During the height of his popularity, Jay was traveling to over 100 cities every ski season and lecturing to a total audience of about a 250,000 people. Jay’s final lecture series / film that had original footage was 1970’s World of Skiing. This film came exactly 30 years after his career began, one that saw him travel and film ski destinations in over 30 countries worldwide, and ultimately inspired the growth of the American ski community. By the time of his last tour, middle class America had grown rich enough to enjoy the amazing locations they had been seeing in Jay’s films for years and traveling to ski different locations became as much a part of ski culture as snow itself. Skiing had gone from a hobby that people thought could only be enjoyed on a local hill to a global sporting phenomenon with hundreds of thousands of annual participants worldwide. Jay’s format of the adventure-travel ski film, and his technique of filming while skiing has inspired multiple generations of ski film makers including the previously mentioned Warren Miller (who is widely considered one of the greatest adventure film makers of all time), Steve Winter’s company Matchstick Productions, and professional ski-mountaineer Cody Townsend’s The Fifty Project.

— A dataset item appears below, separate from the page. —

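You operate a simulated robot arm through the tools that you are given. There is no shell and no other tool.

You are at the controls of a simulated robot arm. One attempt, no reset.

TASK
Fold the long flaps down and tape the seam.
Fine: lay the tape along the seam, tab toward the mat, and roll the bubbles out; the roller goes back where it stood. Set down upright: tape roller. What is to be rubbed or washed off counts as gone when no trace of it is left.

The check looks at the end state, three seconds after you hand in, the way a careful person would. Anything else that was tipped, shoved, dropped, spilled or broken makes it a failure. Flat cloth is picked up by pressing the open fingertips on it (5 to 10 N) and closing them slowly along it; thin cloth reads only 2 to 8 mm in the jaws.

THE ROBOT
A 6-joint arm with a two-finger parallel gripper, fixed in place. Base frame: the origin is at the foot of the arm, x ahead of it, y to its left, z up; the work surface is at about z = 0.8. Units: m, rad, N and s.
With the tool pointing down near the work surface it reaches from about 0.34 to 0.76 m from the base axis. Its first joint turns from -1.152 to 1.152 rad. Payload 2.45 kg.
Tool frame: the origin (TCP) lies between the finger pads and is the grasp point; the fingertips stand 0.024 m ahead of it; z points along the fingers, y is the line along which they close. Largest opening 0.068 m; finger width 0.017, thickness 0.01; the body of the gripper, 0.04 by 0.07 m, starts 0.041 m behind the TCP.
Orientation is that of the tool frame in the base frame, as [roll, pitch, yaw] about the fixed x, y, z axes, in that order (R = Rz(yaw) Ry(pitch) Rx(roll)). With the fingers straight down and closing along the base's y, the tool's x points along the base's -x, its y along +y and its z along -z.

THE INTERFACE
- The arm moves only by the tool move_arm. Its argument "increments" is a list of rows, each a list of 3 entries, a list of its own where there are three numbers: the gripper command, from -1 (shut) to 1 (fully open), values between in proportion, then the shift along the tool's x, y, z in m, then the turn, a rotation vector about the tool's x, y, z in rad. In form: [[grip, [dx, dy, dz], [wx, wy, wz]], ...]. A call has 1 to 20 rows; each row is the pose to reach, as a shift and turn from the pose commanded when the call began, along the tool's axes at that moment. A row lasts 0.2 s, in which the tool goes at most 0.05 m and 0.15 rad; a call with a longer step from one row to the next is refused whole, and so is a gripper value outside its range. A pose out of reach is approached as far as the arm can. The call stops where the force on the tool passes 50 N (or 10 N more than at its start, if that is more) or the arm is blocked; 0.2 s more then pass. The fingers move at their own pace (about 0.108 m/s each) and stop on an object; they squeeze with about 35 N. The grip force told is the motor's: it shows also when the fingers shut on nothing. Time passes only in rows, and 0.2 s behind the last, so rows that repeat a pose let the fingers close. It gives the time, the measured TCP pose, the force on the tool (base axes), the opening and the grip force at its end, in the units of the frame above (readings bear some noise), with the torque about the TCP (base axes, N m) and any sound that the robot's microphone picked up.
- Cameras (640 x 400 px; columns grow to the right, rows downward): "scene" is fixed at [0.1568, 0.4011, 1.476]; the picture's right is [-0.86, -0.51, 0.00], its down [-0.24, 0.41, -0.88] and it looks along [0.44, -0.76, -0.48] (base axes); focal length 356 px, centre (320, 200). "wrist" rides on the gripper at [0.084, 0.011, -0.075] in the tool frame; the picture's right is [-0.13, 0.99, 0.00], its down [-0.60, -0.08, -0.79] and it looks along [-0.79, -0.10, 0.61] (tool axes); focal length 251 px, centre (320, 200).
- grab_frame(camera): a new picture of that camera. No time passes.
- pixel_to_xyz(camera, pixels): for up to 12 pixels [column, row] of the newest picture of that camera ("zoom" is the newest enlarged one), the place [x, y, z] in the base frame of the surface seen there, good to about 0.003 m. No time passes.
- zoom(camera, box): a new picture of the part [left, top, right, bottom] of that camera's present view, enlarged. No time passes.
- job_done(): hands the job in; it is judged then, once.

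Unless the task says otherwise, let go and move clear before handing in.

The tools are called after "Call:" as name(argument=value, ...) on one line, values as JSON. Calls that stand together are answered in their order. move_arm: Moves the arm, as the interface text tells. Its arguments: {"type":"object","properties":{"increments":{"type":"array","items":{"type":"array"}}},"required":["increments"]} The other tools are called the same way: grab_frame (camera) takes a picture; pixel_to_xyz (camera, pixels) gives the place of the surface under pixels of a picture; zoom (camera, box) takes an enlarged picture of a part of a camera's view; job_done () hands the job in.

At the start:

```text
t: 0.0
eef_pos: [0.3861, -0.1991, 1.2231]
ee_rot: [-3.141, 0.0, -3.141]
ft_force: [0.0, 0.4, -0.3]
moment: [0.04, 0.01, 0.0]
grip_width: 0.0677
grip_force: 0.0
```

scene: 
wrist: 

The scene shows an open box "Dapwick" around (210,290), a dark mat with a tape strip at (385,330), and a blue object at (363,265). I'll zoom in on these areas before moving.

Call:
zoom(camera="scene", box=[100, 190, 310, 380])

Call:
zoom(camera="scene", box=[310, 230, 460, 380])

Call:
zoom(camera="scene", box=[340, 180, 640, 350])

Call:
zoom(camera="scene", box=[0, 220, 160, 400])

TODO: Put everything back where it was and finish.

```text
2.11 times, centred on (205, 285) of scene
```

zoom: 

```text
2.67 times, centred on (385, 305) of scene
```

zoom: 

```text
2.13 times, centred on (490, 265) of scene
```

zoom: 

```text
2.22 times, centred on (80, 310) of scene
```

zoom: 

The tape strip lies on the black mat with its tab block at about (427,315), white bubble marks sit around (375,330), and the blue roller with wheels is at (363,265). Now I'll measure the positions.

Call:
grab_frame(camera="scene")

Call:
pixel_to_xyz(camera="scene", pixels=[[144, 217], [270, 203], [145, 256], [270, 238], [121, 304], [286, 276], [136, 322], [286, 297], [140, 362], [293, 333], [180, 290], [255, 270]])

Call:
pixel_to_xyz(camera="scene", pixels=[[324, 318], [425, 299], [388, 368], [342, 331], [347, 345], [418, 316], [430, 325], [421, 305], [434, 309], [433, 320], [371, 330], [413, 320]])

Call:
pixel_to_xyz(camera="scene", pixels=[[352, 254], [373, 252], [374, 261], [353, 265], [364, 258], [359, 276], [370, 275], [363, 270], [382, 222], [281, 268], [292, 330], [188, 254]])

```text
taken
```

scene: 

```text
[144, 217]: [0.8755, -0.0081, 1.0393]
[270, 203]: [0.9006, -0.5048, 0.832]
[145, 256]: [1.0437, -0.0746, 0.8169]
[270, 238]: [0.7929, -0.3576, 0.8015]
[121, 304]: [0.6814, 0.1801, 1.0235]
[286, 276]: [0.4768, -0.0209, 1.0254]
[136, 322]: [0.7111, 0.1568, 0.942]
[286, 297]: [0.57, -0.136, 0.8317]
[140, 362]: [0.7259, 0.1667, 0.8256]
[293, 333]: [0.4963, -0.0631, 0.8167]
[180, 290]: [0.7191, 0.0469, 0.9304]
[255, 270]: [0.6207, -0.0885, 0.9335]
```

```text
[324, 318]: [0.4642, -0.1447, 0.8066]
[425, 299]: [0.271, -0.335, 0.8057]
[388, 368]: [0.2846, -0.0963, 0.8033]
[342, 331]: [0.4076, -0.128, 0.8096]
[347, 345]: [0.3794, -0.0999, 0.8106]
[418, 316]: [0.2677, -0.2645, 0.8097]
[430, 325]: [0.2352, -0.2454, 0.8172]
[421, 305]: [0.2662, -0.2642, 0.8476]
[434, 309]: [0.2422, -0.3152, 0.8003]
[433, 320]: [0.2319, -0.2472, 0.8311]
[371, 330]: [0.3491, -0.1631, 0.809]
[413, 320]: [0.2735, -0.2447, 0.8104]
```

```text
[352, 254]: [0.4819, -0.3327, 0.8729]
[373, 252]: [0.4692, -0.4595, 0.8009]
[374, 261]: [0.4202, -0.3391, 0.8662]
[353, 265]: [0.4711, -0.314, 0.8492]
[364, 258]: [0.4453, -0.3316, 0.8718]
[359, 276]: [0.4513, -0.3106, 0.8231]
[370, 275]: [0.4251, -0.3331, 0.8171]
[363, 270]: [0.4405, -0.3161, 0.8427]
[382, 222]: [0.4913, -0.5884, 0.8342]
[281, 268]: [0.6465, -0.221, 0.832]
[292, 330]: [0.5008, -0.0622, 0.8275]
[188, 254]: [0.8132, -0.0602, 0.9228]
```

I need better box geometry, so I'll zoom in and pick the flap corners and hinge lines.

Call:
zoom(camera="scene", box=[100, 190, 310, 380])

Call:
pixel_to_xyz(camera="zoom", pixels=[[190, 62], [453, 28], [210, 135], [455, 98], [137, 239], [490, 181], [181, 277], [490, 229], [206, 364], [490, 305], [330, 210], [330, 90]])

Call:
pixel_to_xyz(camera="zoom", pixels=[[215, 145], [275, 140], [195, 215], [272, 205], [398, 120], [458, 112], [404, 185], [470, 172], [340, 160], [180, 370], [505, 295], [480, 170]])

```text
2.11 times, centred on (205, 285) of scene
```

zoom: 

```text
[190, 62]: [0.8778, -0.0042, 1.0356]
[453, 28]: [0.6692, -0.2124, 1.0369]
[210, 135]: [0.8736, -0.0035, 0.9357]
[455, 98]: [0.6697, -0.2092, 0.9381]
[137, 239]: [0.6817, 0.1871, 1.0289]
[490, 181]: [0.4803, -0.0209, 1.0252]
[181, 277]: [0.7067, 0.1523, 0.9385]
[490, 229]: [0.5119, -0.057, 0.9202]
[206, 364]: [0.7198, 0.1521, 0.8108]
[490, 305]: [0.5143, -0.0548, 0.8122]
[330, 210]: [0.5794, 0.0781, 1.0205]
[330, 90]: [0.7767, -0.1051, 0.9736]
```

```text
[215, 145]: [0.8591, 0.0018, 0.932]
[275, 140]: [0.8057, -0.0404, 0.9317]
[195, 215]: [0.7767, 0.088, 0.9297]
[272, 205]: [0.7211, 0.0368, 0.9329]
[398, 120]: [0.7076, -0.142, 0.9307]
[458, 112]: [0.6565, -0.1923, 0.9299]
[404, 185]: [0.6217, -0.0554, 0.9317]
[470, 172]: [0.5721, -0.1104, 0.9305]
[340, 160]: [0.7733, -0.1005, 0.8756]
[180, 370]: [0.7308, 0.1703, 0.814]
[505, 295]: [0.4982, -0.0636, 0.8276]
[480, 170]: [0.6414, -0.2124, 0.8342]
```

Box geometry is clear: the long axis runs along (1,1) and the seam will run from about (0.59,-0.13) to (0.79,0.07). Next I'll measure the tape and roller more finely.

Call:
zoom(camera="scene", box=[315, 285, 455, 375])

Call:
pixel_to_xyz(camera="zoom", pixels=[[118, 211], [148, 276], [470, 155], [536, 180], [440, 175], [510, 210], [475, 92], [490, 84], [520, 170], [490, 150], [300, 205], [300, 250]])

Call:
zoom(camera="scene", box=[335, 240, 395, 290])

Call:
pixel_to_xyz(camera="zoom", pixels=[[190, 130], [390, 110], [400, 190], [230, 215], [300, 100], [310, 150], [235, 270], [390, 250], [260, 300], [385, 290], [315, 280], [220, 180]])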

In 1997 John Jay was honored with a Lifetime Achievement Award from the International Ski History Association. Recognizing him for his outstanding record at preserving the history of skiing, the association introduced Jay as a “towering figure in the history of skiing who effectively communicates, records, and popularizes his love of the skiing life to countless thousands with his ski films.” John Clarkson Jay IV died on December 7, 2000, at the age of 84. He made 36 ski movies during his long career; they listed below in chronological order.
Sons of Eph (1937) short
Skis over Skoki (1939) short
Ski the Americas, North and South (1940)
South for Snow (1941)
Ski Here, Señor (1941)
They Climb to Conquer (1942)
Ski Patrol (1943)
Hickory Holiday (1946)
Skis in the Sky (1946)
Singing Skis (1947)
Skis over Europe (1949)
From the Alps to the Andes (1950)
Skis Against Time (1951)
Winter Wonders (1951) short
Olympic Victory (1952)
Alpine Safari/Winter Paradise (1953) short
Cavalcade on Skis (1954)
From Ski to Sea (1955)
Holiday on Skis (1956)
Great White World (1957)
Ski to Adventure (1958)
White Flight (1959)
Mountain Magic (1960)
Olympic Holiday (1961)
Once Upon an Alp (1962)
Stars in the Snow (1963)
Catch a Skiing Star (1964)
Persian Powder (1965)
Silver Skis (1966)
An Evening with John Jay (1966)
Head for the Hills (1968)
World of Skiing (1970)
Skiing is (1971)
Swiss on White (1975)
Winter Magic Around the World (1946-1970) (1976)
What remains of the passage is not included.